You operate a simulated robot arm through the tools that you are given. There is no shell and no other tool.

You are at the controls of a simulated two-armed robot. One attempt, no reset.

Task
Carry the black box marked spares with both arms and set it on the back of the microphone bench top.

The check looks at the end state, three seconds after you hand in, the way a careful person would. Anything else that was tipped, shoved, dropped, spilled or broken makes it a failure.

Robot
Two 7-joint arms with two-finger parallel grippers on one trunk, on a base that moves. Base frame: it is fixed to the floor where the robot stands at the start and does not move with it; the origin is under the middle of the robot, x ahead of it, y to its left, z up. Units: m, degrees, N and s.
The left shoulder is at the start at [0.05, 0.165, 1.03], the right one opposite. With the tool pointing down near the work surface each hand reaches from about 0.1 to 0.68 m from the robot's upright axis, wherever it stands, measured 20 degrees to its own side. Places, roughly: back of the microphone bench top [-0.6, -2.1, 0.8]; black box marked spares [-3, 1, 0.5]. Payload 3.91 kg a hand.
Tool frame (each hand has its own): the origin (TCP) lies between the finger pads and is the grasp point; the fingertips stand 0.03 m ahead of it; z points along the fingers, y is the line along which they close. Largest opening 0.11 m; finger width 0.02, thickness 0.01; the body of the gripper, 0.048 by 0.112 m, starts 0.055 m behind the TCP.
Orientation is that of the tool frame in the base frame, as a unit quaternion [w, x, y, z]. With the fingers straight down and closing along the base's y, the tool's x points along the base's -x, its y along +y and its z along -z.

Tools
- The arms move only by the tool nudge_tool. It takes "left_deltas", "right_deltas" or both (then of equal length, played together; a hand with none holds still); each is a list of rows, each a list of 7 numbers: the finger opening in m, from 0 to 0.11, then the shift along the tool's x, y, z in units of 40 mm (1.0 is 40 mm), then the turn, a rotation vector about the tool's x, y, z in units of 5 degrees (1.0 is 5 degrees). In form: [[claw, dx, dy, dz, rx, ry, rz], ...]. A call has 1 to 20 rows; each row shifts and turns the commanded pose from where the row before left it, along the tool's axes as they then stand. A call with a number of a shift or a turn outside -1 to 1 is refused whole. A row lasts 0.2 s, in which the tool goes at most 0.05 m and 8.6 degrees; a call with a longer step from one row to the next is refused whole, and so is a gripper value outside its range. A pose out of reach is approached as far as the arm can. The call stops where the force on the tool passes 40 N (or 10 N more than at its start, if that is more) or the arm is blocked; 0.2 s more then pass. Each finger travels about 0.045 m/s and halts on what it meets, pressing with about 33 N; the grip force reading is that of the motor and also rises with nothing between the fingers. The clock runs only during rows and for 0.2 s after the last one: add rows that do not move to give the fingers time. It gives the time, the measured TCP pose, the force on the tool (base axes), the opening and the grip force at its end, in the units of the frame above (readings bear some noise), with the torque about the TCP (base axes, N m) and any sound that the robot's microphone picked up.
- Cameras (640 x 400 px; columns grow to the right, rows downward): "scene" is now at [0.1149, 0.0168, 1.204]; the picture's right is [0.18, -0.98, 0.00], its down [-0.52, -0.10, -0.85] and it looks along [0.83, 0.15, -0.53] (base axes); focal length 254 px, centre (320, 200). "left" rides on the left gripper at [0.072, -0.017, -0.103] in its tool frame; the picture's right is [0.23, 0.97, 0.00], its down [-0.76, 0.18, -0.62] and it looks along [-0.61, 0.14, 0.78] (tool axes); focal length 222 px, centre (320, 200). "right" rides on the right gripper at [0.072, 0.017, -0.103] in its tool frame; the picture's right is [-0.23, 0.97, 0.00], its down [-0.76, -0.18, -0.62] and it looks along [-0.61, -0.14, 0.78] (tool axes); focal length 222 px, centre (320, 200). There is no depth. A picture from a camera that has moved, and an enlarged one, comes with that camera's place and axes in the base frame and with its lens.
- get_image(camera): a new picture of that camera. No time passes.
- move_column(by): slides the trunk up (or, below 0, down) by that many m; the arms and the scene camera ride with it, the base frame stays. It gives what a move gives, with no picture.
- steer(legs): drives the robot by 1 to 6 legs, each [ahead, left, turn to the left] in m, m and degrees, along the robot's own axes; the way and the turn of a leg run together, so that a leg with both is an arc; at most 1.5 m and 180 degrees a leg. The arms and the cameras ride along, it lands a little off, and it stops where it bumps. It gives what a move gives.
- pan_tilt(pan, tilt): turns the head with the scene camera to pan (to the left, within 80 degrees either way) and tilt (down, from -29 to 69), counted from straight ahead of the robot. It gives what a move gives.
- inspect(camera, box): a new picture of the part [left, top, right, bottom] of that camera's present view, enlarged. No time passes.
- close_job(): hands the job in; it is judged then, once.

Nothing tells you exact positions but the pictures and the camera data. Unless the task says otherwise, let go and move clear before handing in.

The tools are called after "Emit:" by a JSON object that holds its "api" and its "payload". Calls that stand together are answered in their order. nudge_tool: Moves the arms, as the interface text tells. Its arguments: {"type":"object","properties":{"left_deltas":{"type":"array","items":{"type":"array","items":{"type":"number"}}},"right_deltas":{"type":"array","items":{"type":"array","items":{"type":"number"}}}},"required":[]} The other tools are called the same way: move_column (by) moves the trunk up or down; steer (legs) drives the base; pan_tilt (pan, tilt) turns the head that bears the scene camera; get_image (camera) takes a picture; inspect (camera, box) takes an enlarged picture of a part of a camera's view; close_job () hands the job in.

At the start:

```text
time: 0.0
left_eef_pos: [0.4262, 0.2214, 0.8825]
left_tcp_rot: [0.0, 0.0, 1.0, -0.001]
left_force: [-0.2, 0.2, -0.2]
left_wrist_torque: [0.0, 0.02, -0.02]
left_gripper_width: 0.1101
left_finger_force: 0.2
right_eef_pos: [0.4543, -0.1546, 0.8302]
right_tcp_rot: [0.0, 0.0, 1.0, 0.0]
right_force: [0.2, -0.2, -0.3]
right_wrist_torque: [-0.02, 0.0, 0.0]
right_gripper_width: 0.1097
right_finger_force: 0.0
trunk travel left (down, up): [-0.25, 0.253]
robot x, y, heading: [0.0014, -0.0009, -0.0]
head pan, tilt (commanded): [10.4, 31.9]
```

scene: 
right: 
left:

What is expected: Your task is to return the full listing exactly as it was given.

Answer to the exercise:
You operate a simulated robot arm through the tools that you are given. There is no shell and no other tool.

You are at the controls of a simulated two-armed robot. One attempt, no reset.

Task
Carry the black box marked spares with both arms and set it on the back of the microphone bench top.

The check looks at the end state, three seconds after you hand in, the way a careful person would. Anything else that was tipped, shoved, dropped, spilled or broken makes it a failure.

Robot
Two 7-joint arms with two-finger parallel grippers on one trunk, on a base that moves. Base frame: it is fixed to the floor where the robot stands at the start and does not move with it; the origin is under the middle of the robot, x ahead of it, y to its left, z up. Units: m, degrees, N and s.
The left shoulder is at the start at [0.05, 0.165, 1.03], the right one opposite. With the tool pointing down near the work surface each hand reaches from about 0.1 to 0.68 m from the robot's upright axis, wherever it stands, measured 20 degrees to its own side. Places, roughly: back of the microphone bench top [-0.6, -2.1, 0.8]; black box marked spares [-3, 1, 0.5]. Payload 3.91 kg a hand.
Tool frame (each hand has its own): the origin (TCP) lies between the finger pads and is the grasp point; the fingertips stand 0.03 m ahead of it; z points along the fingers, y is the line along which they close. Largest opening 0.11 m; finger width 0.02, thickness 0.01; the body of the gripper, 0.048 by 0.112 m, starts 0.055 m behind the TCP.
Orientation is that of the tool frame in the base frame, as a unit quaternion [w, x, y, z]. With the fingers straight down and closing along the base's y, the tool's x points along the base's -x, its y along +y and its z along -z.

Tools
- The arms move only by the tool nudge_tool. It takes "left_deltas", "right_deltas" or both (then of equal length, played together; a hand with none holds still); each is a list of rows, each a list of 7 numbers: the finger opening in m, from 0 to 0.11, then the shift along the tool's x, y, z in units of 40 mm (1.0 is 40 mm), then the turn, a rotation vector about the tool's x, y, z in units of 5 degrees (1.0 is 5 degrees). In form: [[claw, dx, dy, dz, rx, ry, rz], ...]. A call has 1 to 20 rows; each row shifts and turns the commanded pose from where the row before left it, along the tool's axes as they then stand. A call with a number of a shift or a turn outside -1 to 1 is refused whole. A row lasts 0.2 s, in which the tool goes at most 0.05 m and 8.6 degrees; a call with a longer step from one row to the next is refused whole, and so is a gripper value outside its range. A pose out of reach is approached as far as the arm can. The call stops where the force on the tool passes 40 N (or 10 N more than at its start, if that is more) or the arm is blocked; 0.2 s more then pass. Each finger travels about 0.045 m/s and halts on what it meets, pressing with about 33 N; the grip force reading is that of the motor and also rises with nothing between the fingers. The clock runs only during rows and for 0.2 s after the last one: add rows that do not move to give the fingers time. It gives the time, the measured TCP pose, the force on the tool (base axes), the opening and the grip force at its end, in the units of the frame above (readings bear some noise), with the torque about the TCP (base axes, N m) and any sound that the robot's microphone picked up.
- Cameras (640 x 400 px; columns grow to the right, rows downward): "scene" is now at [0.1149, 0.0168, 1.204]; the picture's right is [0.18, -0.98, 0.00], its down [-0.52, -0.10, -0.85] and it looks along [0.83, 0.15, -0.53] (base axes); focal length 254 px, centre (320, 200). "left" rides on the left gripper at [0.072, -0.017, -0.103] in its tool frame; the picture's right is [0.23, 0.97, 0.00], its down [-0.76, 0.18, -0.62] and it looks along [-0.61, 0.14, 0.78] (tool axes); focal length 222 px, centre (320, 200). "right" rides on the right gripper at [0.072, 0.017, -0.103] in its tool frame; the picture's right is [-0.23, 0.97, 0.00], its down [-0.76, -0.18, -0.62] and it looks along [-0.61, -0.14, 0.78] (tool axes); focal length 222 px, centre (320, 200). There is no depth. A picture from a camera that has moved, and an enlarged one, comes with that camera's place and axes in the base frame and with its lens.
- get_image(camera): a new picture of that camera. No time passes.
- move_column(by): slides the trunk up (or, below 0, down) by that many m; the arms and the scene camera ride with it, the base frame stays. It gives what a move gives, with no picture.
- steer(legs): drives the robot by 1 to 6 legs, each [ahead, left, turn to the left] in m, m and degrees, along the robot's own axes; the way and the turn of a leg run together, so that a leg with both is an arc; at most 1.5 m and 180 degrees a leg. The arms and the cameras ride along, it lands a little off, and it stops where it bumps. It gives what a move gives.
- pan_tilt(pan, tilt): turns the head with the scene camera to pan (to the left, within 80 degrees either way) and tilt (down, from -29 to 69), counted from straight ahead of the robot. It gives what a move gives.
- inspect(camera, box): a new picture of the part [left, top, right, bottom] of that camera's present view, enlarged. No time passes.
- close_job(): hands the job in; it is judged then, once.

Nothing tells you exact positions but the pictures and the camera data. Unless the task says otherwise, let go and move clear before handing in.

The tools are called after "Emit:" by a JSON object that holds its "api" and its "payload". Calls that stand together are answered in their order. nudge_tool: Moves the arms, as the interface text tells. Its arguments: {"type":"object","properties":{"left_deltas":{"type":"array","items":{"type":"array","items":{"type":"number"}}},"right_deltas":{"type":"array","items":{"type":"array","items":{"type":"number"}}}},"required":[]} The other tools are called the same way: move_column (by) moves the trunk up or down; steer (legs) drives the base; pan_tilt (pan, tilt) turns the head that bears the scene camera; get_image (camera) takes a picture; inspect (camera, box) takes an enlarged picture of a part of a camera's view; close_job () hands the job in.

At the start:

```text
time: 0.0
left_eef_pos: [0.4262, 0.2214, 0.8825]
left_tcp_rot: [0.0, 0.0, 1.0, -0.001]
left_force: [-0.2, 0.2, -0.2]
left_wrist_torque: [0.0, 0.02, -0.02]
left_gripper_width: 0.1101
left_finger_force: 0.2
right_eef_pos: [0.4543, -0.1546, 0.8302]
right_tcp_rot: [0.0, 0.0, 1.0, 0.0]
right_force: [0.2, -0.2, -0.3]
right_wrist_torque: [-0.02, 0.0, 0.0]
right_gripper_width: 0.1097
right_finger_force: 0.0
trunk travel left (down, up): [-0.25, 0.253]
robot x, y, heading: [0.0014, -0.0009, -0.0]
head pan, tilt (commanded): [10.4, 31.9]
```

scene: 
right: 
left:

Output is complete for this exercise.